--- START Excerpt to read ---
Cette insécurité demeure invisible tant qu'elle est neutralisée par une fuite efficace de la réalité existentielle qui en est la source. Si l'évitement de la mort (comme réalité faisant partie de la vie) est réussi, le vague malaise fondamental est le seul signe tangible. Les formes de déni que j'ai présentées dans "La mort: un défi de la vie" correspondent à des versions plus typiques de cet évitement systématique.

La fuite prend donc une forme particulière qui correspond à une tentative individuelle d'adaptation devant une réalité inacceptable. Mais quelle que soit cette forme, elle représente toujours une source sécurité pour répondre à l'inquiétude de fond. Et même si cette sécurité est artificielle et illusoire, elle demeure très précieuse. C'est sa fragilité qui fait qu'on la défend si vigoureusement dès qu'elle est ébranlée.
--- END Excerpt to read ---
Task instructions>
A: Write out the excerpt to read from "La fuite prend" to "qu'elle est ébranlée.", both included.
B: Pick up the excerpt to read at the point where it stops and go on.
--- START Collected material ---
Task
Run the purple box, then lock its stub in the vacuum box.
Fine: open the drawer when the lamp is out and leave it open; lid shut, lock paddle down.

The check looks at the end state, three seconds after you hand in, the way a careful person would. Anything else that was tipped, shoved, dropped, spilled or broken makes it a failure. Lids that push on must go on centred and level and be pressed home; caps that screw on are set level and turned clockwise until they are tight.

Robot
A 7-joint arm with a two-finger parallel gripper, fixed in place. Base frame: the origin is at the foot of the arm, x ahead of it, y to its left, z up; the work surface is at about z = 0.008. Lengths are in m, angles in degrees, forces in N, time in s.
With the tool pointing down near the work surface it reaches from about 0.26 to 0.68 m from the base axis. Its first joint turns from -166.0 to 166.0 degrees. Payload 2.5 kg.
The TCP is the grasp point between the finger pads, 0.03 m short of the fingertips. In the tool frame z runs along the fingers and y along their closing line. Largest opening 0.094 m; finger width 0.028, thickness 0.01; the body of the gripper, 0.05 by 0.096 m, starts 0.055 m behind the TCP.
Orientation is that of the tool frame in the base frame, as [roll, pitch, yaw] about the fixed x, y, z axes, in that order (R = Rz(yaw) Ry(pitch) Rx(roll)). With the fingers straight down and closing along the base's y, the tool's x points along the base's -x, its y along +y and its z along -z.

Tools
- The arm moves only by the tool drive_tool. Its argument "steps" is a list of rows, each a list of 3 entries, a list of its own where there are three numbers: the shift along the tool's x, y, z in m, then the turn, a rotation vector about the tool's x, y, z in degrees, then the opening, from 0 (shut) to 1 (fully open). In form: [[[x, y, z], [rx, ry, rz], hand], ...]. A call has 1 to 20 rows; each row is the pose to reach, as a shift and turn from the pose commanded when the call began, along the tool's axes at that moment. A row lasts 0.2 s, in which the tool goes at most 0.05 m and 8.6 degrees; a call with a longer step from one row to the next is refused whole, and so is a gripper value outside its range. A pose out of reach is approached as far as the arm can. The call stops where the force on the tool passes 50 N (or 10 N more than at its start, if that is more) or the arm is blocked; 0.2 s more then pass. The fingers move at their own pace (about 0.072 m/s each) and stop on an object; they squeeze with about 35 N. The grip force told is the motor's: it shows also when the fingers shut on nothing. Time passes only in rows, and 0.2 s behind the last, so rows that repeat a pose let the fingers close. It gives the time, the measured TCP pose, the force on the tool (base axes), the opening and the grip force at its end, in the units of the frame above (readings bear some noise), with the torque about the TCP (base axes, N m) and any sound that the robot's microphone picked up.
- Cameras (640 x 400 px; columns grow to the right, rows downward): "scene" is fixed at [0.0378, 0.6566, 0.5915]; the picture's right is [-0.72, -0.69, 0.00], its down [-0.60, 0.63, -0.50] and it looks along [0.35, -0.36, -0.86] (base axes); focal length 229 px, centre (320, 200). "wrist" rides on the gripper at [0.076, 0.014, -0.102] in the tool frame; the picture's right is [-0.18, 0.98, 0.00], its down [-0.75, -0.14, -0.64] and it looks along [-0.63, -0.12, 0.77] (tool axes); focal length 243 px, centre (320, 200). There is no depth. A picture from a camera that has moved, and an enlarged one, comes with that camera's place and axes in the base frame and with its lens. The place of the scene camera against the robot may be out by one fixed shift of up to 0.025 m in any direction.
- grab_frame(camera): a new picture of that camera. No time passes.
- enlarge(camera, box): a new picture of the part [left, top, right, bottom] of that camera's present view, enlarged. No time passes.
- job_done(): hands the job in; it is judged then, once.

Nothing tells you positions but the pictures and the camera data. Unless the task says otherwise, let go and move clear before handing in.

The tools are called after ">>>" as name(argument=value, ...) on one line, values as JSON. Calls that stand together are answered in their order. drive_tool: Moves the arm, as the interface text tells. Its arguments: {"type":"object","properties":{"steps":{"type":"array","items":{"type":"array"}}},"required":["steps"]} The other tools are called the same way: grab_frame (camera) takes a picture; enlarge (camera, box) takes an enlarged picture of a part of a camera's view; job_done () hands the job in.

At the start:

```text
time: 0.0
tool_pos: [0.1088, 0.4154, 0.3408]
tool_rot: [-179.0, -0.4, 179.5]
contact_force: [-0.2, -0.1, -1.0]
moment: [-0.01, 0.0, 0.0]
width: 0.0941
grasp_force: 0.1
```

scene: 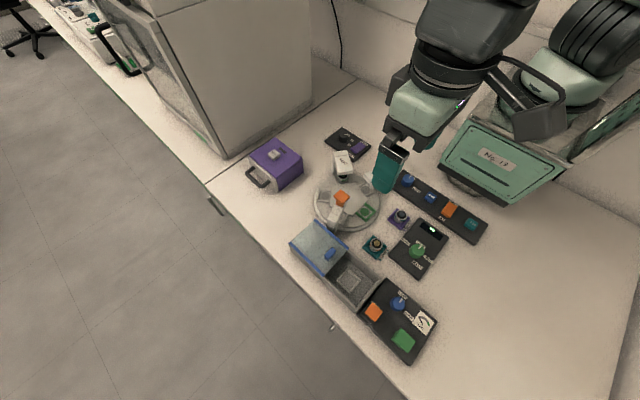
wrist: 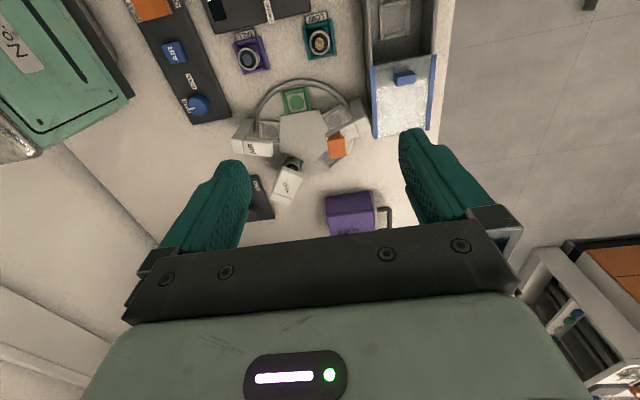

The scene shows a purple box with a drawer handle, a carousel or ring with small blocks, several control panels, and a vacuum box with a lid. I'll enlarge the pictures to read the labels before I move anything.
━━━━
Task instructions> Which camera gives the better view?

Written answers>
--- END Collected material ---
Written answers>
A:
La fuite prend donc une forme particulière qui correspond à une tentative individuelle d'adaptation devant une réalité inacceptable. Mais quelle que soit cette forme, elle représente toujours une source sécurité pour répondre à l'inquiétude de fond. Et même si cette sécurité est artificielle et illusoire, elle demeure très précieuse. C'est sa fragilité qui fait qu'on la défend si vigoureusement dès qu'elle est ébranlée.

B:
Michel se fâche chaque fois qu'on aborde la question de sa "conversion", Ses frères en sont venus à éviter généralement le sujet ainsi que toutes les autres questions qui touchent la religion, la mort de leur père, la guerre et le divorce. De façon tout aussi systématique, il s'impatiente chaque fois que les enfants mentionnent qu'ils voudraient un chien.

La fuite prend deux formes principales: l'angoisse et la révolte. Si la mort imprévue d'une personne qu'on connaît, une tragédie naturelle ou une séparation quelconque nous rappelle cette réalité que nous refusons, c'est d'abord une angoisse intense qui prend place en nous, peut-être accompagnée d'une tristesse soudaine qui semble prête à nous submerger. La colère ou la révolte viennent habituellement ensuite, pour tenter de rétablir un équilibre instable que la vie venait de déranger. Au fond, cette agressivité cherche à neutraliser le message troublant en éliminant le messager qui l'apporte.

Et dans le cas où c'est une personne particulière qui provoque ce déséquilibre, l'indignation ou le mépris virulent deviennent les méthodes de fuite les plus probables.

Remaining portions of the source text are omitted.